Cerco di vivere questo incarico facendomene interrogare e con l’intento di portare alle persone che incontro l’inquietudine di superare una religione borghese, di ricordare alle nostre comunità l’insufficienza di una pura religione rituale o di trasmissione scontata di ‘catechismi’ vari: la passione per l’uomo nella fede, insomma. Anche qui, il cammino presenta le asperità ricordate per la parrocchia: molto più facile chiedere una colletta per i profughi del Kosovo o la partecipazione in “buoni riscatto” per il debito estero, che provocare le persone a comprendere le profonde e inique radici, le perverse spirali che generano il debito e gli squilibri crescenti, le guerre ‘umanitarie’.
Dal punto di vista personale, il lavoro nella Caritas mette fortemente alla prova la mia coerenza: meno come stile di vita, maggiormente nell’espormi con franchezza nei confronti della società e della mia chiesa anche se, credo, non sarebbe molto azzeccato e produttivo fare il donchisciotte.
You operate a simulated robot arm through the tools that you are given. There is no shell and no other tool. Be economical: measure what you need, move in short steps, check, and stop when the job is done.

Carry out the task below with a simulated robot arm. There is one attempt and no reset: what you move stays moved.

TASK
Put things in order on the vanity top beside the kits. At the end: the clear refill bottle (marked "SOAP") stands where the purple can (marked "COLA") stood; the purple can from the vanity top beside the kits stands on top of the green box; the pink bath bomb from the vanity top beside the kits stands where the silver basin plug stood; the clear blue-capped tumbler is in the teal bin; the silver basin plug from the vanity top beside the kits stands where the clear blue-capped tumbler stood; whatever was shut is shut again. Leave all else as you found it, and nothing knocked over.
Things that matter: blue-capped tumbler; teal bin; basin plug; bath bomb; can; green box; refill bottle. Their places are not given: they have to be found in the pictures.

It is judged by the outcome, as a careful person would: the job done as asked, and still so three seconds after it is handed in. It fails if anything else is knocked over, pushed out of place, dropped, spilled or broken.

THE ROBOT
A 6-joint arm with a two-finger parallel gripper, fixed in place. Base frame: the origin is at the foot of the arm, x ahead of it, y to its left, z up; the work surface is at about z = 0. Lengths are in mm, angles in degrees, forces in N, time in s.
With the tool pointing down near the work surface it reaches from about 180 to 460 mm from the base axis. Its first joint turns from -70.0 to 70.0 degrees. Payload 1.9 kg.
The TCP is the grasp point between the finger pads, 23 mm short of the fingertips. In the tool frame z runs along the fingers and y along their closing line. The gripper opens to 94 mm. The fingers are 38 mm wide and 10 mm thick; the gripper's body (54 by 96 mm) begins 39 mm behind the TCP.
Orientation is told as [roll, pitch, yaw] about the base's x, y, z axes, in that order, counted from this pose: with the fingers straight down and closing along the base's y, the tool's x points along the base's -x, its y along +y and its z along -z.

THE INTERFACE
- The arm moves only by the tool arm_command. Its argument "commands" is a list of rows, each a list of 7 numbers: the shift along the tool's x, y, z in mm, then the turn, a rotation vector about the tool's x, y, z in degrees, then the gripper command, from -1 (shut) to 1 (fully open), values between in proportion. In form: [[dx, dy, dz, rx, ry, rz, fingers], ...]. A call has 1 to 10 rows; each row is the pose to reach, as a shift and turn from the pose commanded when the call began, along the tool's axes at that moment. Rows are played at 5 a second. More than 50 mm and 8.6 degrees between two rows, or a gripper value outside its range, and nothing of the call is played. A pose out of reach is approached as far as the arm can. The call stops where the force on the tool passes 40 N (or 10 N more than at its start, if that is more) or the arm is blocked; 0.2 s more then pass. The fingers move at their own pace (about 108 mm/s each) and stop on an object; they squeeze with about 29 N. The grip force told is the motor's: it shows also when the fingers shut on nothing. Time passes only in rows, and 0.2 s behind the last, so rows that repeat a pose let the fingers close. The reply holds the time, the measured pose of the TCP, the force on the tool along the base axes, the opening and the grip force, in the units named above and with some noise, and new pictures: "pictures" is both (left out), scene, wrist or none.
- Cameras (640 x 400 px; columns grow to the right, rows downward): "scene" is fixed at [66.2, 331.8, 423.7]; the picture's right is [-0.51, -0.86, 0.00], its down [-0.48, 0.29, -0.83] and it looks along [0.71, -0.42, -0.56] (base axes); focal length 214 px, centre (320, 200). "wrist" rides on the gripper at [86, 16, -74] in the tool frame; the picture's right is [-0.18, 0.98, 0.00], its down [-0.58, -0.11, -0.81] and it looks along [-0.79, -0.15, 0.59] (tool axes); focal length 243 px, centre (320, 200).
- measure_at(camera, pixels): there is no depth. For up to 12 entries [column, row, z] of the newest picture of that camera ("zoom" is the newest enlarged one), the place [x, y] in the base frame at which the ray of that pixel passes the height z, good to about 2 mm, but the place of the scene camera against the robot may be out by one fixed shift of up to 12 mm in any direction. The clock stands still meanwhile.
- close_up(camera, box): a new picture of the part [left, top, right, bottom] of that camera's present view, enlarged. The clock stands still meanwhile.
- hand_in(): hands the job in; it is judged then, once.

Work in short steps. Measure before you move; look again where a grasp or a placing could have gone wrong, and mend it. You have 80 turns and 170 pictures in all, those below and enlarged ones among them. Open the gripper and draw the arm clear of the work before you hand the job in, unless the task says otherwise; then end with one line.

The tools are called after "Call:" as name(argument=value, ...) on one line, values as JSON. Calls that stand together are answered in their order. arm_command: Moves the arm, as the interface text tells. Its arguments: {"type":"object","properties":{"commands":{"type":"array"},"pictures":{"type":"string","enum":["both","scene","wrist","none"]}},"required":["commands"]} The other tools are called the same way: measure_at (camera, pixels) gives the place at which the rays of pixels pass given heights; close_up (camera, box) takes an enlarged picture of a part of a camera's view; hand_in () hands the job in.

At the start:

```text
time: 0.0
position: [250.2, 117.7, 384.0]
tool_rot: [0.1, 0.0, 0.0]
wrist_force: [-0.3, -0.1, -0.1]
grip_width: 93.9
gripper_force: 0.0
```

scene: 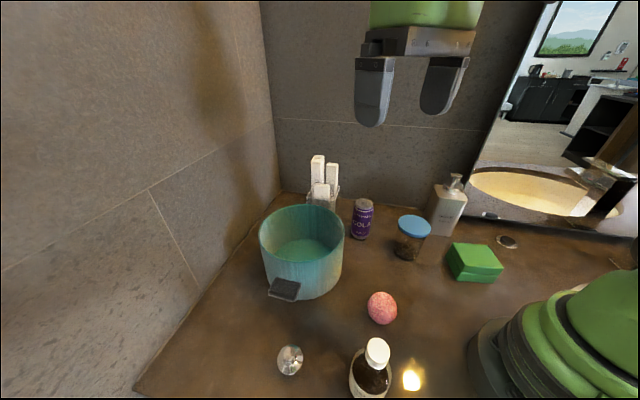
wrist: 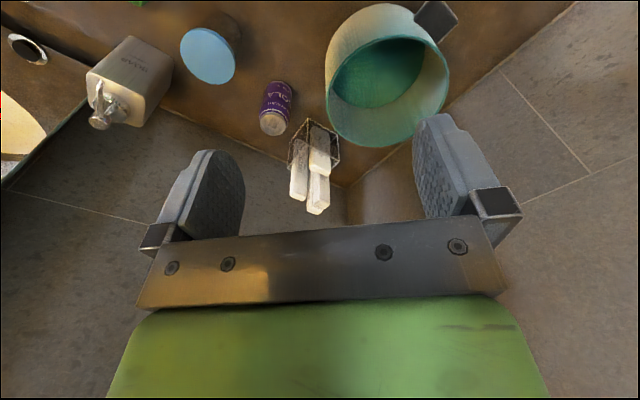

È solo perché credo di non mangiare il pane a ufo nel lavoro quotidiano su questi fronti che mi riesce meno insopportabile l’idea di vivere dell’8‰, ma la mancanza di lavoro mi pesa ugualmente. Anche se non è tale da far svanire la preoccupazione di essere tra i ‘cristiani’ che Bonhoeffer dice “stare accanto a Dio nel suo bisogno” (in Resistenza e Resa : “Cristiani e pagani”).